Los políticos se solazan predicando la institucionalidad y lo hacen mucho más cuando están en la oposición.
Pero, al llegar al poder, cambian el chip y se ponen el traje clientelista.
Supongamos que sea difícil hacer una reforma profunda del Estado y que eso requiere tiempo, pero hay decisiones prácticas que pueden ayudar a hacer una transición hacia el fortalecimiento del marco institucional.
Vivimos en una colindancia eterna, como diría Adriano Miguel Tejada, ido a destiempo.
Todos somos primos, vecinos, amigos, conocidos, porque la República Dominicana, por su tamaño e idiosincrasia, no dejará de ser una aldea.
Aquí somos muy simpáticos y todavía nos pasamos comida de una puerta a otra o nos quedamos con el perro del vecino que va de viaje. Somos primarios y muy cálidos en las relaciones, a veces atrevidos y arrojados.

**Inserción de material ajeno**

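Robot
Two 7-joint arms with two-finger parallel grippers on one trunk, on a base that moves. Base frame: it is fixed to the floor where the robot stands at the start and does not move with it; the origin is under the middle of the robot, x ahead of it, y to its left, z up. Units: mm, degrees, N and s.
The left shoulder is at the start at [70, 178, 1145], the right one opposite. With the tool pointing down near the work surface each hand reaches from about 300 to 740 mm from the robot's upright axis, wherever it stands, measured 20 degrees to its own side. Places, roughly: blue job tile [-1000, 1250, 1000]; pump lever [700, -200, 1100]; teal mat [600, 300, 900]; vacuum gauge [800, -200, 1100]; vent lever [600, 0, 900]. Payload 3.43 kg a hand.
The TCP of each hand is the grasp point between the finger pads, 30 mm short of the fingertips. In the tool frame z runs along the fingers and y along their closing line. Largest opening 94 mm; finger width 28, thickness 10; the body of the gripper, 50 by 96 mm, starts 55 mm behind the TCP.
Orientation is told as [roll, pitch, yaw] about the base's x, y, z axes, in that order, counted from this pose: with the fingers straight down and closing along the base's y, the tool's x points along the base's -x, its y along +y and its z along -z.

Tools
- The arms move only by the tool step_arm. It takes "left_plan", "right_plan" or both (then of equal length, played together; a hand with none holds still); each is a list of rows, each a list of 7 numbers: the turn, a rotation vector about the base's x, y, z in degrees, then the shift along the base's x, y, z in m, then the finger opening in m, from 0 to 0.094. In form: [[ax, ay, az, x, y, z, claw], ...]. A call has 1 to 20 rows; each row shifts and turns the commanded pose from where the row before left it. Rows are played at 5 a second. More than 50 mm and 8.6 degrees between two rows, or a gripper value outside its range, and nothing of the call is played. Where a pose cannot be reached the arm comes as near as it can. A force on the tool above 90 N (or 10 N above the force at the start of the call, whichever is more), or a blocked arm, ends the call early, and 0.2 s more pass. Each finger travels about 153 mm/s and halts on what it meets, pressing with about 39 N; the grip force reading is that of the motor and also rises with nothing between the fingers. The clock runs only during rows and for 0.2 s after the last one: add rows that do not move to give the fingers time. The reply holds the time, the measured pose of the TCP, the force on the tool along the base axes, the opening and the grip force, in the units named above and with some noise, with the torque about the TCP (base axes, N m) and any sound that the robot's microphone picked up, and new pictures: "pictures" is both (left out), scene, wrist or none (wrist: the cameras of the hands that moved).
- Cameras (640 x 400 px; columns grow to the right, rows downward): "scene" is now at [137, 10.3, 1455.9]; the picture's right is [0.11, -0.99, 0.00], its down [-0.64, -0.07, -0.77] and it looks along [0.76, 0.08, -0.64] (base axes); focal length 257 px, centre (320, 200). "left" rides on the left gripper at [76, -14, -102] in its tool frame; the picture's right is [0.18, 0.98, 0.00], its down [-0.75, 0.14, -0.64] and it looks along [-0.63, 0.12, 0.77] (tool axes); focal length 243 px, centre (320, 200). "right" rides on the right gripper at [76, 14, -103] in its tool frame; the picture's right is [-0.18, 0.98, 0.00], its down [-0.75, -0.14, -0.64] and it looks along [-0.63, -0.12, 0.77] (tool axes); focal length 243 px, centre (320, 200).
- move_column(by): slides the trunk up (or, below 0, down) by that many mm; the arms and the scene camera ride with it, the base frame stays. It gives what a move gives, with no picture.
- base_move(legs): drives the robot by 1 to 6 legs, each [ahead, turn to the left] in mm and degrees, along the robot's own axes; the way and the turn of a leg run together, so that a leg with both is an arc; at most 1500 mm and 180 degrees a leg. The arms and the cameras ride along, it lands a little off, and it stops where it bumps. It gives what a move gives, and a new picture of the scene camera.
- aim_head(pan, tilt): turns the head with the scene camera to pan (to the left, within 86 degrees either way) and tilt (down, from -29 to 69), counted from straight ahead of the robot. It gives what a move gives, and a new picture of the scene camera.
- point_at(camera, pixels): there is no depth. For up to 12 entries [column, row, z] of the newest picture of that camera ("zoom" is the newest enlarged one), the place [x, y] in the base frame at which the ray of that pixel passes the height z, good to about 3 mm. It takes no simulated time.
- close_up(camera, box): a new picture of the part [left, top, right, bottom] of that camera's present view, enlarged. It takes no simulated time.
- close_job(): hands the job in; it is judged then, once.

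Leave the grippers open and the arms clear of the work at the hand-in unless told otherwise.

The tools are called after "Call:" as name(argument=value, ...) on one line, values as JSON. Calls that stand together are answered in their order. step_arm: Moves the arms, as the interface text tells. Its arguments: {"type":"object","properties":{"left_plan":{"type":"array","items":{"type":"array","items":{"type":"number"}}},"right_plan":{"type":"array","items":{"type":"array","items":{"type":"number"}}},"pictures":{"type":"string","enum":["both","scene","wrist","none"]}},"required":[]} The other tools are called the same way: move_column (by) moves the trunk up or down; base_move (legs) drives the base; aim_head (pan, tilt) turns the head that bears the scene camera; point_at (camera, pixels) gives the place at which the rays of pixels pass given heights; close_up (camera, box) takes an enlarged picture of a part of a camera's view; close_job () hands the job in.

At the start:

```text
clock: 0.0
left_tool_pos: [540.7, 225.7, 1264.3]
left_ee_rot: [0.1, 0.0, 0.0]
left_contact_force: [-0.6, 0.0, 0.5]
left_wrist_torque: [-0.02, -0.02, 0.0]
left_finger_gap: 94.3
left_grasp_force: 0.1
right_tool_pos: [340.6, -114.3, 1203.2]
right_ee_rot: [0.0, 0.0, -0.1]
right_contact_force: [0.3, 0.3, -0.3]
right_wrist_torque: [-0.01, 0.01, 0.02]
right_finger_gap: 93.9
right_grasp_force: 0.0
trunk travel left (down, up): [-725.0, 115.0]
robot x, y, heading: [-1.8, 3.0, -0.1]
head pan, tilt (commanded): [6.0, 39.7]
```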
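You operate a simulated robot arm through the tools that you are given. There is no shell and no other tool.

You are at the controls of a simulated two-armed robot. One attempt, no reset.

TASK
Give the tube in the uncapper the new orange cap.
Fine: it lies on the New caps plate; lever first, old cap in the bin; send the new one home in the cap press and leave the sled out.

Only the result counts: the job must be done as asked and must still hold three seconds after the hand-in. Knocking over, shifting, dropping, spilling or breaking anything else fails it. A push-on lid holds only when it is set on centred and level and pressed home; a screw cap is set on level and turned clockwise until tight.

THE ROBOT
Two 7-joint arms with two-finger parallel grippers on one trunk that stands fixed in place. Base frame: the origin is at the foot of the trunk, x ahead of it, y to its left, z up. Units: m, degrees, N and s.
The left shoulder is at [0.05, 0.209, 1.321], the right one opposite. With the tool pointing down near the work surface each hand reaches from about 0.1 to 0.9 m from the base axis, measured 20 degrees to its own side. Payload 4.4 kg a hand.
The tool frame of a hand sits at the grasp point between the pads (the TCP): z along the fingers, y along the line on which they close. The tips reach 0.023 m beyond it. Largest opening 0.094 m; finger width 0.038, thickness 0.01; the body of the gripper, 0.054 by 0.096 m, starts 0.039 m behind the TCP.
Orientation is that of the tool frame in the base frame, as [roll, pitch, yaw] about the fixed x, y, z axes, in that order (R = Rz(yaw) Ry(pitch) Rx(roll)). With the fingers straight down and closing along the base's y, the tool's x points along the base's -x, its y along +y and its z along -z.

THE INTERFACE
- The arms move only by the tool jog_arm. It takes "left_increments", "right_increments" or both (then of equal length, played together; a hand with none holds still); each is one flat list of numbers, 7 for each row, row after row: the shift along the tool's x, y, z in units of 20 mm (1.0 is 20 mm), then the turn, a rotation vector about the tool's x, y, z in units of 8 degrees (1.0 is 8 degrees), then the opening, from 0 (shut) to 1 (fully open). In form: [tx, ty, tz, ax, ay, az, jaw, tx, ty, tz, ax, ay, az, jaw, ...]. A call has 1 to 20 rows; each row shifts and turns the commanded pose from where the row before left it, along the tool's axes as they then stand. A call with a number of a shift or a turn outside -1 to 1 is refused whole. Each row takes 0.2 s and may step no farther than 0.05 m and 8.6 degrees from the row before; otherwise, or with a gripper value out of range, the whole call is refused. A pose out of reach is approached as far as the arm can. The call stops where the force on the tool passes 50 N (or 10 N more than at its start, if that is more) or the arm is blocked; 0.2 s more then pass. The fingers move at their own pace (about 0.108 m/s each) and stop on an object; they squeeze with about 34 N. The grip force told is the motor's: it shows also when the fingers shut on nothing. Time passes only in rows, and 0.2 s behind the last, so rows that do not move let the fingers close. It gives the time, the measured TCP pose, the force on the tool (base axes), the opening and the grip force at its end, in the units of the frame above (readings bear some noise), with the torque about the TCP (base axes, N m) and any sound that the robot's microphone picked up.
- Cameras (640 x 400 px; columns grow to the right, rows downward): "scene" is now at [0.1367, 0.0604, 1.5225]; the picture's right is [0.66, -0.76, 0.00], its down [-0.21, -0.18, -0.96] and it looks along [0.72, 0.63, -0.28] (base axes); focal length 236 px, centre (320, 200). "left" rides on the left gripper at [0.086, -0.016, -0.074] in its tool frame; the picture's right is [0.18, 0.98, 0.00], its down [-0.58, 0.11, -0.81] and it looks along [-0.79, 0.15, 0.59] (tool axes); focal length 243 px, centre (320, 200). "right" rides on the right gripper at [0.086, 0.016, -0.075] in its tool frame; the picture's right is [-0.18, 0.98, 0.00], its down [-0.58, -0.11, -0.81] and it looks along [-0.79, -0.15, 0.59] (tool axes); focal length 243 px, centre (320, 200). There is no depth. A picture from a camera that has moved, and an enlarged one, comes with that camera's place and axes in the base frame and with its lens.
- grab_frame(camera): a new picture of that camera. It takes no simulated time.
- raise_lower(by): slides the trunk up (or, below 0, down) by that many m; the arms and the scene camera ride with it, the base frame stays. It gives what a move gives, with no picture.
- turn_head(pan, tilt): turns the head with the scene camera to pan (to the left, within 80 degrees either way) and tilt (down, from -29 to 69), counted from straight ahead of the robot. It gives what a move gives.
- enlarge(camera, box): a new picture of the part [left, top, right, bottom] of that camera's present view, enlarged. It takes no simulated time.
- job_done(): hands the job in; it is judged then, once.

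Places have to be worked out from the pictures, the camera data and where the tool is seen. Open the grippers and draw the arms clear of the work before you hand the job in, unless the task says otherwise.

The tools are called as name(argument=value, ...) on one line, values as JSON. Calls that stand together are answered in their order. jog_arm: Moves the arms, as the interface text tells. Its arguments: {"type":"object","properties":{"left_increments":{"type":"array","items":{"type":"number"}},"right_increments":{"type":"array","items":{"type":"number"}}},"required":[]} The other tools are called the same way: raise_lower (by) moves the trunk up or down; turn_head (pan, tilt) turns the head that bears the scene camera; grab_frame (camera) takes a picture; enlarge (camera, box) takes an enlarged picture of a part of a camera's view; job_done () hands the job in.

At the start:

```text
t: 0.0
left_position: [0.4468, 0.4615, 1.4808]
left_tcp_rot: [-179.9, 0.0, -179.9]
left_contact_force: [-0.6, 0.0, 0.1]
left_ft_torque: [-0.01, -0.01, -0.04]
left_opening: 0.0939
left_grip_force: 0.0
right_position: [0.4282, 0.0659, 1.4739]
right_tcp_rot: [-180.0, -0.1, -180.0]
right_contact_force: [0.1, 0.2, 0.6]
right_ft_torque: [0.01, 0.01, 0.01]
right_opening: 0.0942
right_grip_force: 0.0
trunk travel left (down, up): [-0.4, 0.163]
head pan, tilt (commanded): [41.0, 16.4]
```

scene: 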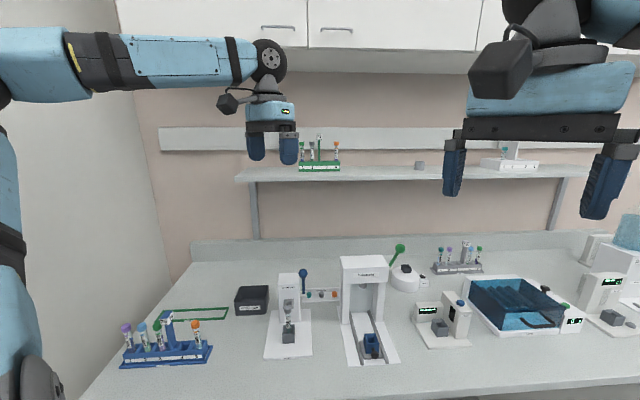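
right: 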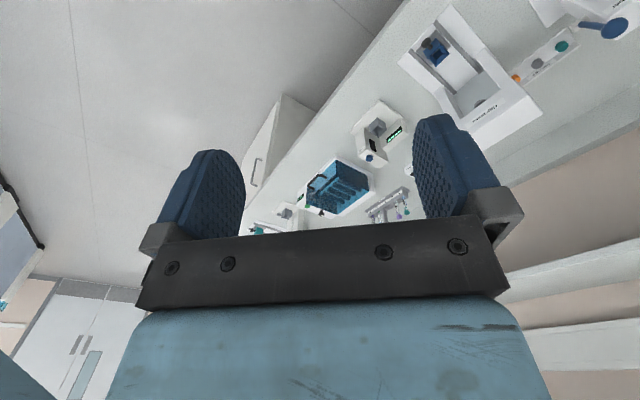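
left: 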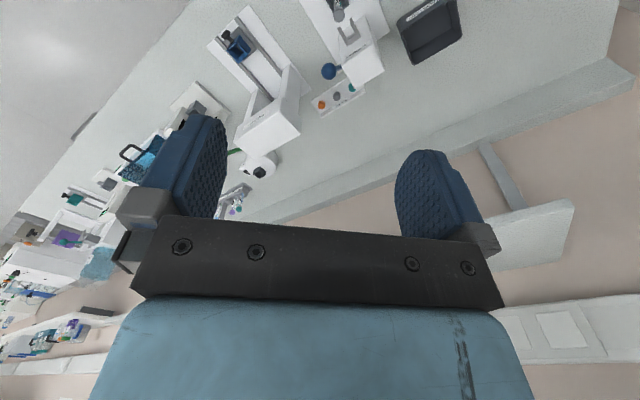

Esa característica ontológica se traslada a la gestión de las instituciones públicas. Por eso, hay quienes consideran algo normal llamar al incumbente para que promueva a un familiar o un allegado, lo ascienda y le mejore el salario, pero sin tomar en cuenta los méritos.
No piensan que el cariño o el afecto no deberían prevalecer sobre la meritocracia ni bloquear la funcionalidad de los sistemas institucionales, sin relajar las políticas de las organizaciones estatales.
Promover candidaturas para puestos públicos de amantes, amiguitas o amiguitos con curriculum vitae que solo tiene la solidez de las relaciones amatorias, políticas, del padrinazgo y del paternalismo de los partidos es aquí una especie de deporte nacional.
La dimensión de esos procedimientos primarios, que se llevan de encuentro todas las normas, hace muy débil al Estado como ente de servicio y de control.
Si dejásemos que las instituciones funcionen, esa sería en sí una gran reforma, pero es un sueño, porque tenerlas capturadas es el gran proyecto de muchos políticos, incluso políticos jóvenes, de estas generaciones.